**Listed records**
- - -
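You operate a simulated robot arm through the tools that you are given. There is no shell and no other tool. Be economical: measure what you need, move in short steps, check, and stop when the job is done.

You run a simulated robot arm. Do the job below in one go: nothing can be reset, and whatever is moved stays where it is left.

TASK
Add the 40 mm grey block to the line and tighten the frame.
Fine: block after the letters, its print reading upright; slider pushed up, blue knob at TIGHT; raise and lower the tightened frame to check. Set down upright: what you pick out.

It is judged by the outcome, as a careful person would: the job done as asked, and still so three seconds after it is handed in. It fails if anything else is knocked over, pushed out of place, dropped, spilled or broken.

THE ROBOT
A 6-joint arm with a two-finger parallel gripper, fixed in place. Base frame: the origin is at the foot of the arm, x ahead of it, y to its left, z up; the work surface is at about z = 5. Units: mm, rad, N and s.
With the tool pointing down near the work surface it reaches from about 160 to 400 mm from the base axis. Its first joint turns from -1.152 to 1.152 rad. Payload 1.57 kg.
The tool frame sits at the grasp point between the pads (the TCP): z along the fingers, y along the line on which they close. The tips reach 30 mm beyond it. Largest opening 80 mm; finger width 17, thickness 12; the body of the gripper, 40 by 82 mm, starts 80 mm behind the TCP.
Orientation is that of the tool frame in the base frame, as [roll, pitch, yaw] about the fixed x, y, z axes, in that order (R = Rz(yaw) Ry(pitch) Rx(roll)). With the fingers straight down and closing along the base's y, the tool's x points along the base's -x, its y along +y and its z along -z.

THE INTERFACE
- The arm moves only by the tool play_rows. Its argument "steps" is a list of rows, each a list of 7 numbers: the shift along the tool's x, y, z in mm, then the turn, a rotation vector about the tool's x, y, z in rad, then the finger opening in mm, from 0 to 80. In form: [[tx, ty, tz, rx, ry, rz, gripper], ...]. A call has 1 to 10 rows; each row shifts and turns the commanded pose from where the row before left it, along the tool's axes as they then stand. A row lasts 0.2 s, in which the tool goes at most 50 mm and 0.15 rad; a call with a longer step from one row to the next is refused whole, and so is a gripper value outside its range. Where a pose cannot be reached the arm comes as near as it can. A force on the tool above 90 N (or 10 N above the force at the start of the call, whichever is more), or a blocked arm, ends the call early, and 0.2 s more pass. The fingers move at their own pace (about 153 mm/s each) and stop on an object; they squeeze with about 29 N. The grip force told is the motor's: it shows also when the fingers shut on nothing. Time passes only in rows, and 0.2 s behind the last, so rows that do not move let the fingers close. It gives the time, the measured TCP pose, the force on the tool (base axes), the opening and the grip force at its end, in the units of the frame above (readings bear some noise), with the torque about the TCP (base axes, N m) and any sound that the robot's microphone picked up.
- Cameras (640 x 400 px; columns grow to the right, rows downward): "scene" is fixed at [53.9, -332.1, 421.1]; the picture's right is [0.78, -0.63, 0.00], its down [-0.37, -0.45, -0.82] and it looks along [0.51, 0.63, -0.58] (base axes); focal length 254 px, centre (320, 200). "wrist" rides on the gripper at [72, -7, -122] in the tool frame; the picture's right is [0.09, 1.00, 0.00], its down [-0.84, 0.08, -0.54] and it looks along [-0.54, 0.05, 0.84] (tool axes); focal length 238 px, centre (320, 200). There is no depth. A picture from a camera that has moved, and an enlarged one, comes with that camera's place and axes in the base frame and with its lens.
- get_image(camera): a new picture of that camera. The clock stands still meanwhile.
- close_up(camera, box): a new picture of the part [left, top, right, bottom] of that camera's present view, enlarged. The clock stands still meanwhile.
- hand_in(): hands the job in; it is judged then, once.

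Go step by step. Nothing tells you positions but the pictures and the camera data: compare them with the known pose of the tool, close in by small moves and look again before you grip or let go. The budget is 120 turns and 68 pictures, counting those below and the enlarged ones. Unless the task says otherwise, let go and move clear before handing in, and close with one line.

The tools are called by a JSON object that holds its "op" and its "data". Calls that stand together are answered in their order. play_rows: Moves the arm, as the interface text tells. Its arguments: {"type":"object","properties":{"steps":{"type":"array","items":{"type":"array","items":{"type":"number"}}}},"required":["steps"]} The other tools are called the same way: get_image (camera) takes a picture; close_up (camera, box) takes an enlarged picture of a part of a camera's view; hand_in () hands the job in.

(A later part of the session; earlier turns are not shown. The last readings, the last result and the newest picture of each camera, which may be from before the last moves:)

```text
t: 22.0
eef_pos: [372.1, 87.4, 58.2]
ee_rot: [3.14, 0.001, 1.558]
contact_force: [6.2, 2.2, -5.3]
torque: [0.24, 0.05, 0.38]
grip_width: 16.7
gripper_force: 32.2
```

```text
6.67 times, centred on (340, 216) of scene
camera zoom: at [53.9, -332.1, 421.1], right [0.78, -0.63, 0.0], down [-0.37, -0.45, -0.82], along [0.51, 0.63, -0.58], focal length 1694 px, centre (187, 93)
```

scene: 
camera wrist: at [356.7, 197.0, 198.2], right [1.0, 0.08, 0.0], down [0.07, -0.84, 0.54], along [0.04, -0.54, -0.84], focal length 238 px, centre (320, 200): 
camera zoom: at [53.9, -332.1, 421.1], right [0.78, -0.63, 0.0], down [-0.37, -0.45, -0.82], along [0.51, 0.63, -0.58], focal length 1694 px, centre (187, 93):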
- - -
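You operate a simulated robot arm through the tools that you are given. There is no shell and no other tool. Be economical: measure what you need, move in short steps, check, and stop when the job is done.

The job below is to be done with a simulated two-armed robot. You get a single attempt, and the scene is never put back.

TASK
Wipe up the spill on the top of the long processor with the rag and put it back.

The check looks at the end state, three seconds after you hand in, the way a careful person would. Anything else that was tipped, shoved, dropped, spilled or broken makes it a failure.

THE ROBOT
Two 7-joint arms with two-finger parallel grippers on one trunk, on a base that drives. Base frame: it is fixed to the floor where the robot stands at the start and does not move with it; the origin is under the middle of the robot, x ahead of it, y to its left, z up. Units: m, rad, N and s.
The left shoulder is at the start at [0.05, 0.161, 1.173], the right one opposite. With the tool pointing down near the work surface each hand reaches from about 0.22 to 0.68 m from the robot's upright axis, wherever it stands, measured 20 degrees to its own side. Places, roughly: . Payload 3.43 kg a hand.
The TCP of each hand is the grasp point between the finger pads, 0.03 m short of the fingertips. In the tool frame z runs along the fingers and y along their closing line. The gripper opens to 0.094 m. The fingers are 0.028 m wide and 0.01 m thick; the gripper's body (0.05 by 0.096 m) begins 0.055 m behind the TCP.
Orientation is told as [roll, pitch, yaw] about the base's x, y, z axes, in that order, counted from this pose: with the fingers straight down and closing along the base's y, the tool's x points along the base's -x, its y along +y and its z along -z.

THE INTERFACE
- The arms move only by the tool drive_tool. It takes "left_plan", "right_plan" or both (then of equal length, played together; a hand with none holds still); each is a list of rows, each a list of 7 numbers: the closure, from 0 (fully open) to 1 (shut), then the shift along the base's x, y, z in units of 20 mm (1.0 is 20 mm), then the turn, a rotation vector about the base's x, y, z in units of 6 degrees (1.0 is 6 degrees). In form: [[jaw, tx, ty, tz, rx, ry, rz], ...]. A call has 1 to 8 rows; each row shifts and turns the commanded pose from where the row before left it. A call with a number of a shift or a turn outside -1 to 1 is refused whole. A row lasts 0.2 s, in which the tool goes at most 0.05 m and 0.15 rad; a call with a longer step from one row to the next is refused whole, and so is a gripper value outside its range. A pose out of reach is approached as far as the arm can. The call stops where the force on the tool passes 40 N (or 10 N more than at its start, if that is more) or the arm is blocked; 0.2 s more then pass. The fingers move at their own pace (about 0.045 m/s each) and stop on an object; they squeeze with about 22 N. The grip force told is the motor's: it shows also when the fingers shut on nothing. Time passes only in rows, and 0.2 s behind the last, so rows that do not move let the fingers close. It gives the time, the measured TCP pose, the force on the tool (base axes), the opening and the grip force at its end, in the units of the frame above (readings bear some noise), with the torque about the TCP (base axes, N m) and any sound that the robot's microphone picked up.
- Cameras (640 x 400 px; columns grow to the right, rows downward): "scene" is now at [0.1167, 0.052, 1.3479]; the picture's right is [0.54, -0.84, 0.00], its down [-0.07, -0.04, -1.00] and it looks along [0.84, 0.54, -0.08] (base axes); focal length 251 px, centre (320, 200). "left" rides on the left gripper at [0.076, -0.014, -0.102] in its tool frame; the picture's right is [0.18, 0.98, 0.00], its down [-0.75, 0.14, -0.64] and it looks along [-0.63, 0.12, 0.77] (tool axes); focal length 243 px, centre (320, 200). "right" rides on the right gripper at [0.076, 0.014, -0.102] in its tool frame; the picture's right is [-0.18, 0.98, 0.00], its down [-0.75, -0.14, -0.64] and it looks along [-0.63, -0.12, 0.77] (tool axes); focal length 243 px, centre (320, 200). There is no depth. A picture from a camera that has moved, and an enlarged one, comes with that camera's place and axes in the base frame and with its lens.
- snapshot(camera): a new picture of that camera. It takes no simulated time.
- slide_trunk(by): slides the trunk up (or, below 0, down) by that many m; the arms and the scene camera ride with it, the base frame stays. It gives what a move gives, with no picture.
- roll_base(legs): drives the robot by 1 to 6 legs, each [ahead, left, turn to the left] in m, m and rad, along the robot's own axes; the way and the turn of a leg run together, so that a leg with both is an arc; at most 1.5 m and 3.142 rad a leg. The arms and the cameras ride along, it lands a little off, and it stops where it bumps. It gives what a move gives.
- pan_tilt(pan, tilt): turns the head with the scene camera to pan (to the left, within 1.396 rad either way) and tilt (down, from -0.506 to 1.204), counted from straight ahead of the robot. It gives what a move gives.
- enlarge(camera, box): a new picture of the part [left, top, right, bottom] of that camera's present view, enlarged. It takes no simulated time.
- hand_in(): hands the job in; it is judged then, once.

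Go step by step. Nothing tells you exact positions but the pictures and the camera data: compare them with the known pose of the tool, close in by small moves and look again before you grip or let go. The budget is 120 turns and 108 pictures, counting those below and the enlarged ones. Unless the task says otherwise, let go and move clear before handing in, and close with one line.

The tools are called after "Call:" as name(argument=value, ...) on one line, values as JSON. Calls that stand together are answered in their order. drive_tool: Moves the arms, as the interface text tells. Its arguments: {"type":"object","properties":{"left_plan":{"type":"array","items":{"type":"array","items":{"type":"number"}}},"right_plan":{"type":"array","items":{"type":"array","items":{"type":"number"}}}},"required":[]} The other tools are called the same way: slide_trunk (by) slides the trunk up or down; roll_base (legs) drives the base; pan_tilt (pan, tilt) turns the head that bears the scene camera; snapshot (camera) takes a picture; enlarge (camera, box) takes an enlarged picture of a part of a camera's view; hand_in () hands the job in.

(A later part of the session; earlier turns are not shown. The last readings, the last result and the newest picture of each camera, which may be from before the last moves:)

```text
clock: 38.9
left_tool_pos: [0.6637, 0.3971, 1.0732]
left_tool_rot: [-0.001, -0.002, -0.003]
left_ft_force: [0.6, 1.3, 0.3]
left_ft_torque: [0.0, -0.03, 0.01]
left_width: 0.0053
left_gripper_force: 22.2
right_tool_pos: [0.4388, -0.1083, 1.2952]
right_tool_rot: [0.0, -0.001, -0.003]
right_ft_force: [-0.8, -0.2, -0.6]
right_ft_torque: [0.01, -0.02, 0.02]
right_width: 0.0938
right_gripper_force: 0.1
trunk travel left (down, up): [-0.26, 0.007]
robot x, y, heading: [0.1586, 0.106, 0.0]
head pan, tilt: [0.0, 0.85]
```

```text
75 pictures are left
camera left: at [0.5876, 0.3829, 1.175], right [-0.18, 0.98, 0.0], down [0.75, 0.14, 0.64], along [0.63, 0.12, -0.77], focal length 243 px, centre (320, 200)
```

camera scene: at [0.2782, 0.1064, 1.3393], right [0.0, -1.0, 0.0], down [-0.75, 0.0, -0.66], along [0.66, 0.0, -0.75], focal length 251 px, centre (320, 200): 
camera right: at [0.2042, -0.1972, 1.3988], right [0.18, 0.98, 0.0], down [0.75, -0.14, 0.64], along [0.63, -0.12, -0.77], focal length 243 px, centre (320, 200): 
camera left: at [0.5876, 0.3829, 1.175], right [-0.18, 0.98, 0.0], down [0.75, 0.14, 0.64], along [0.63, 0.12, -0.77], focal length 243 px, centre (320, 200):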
- - -
**Task description**
Pull every line containing "back" from the data.

**Reply**
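The job below is to be done with a simulated two-armed robot. You get a single attempt, and the scene is never put back.
Wipe up the spill on the top of the long processor with the rag and put it back.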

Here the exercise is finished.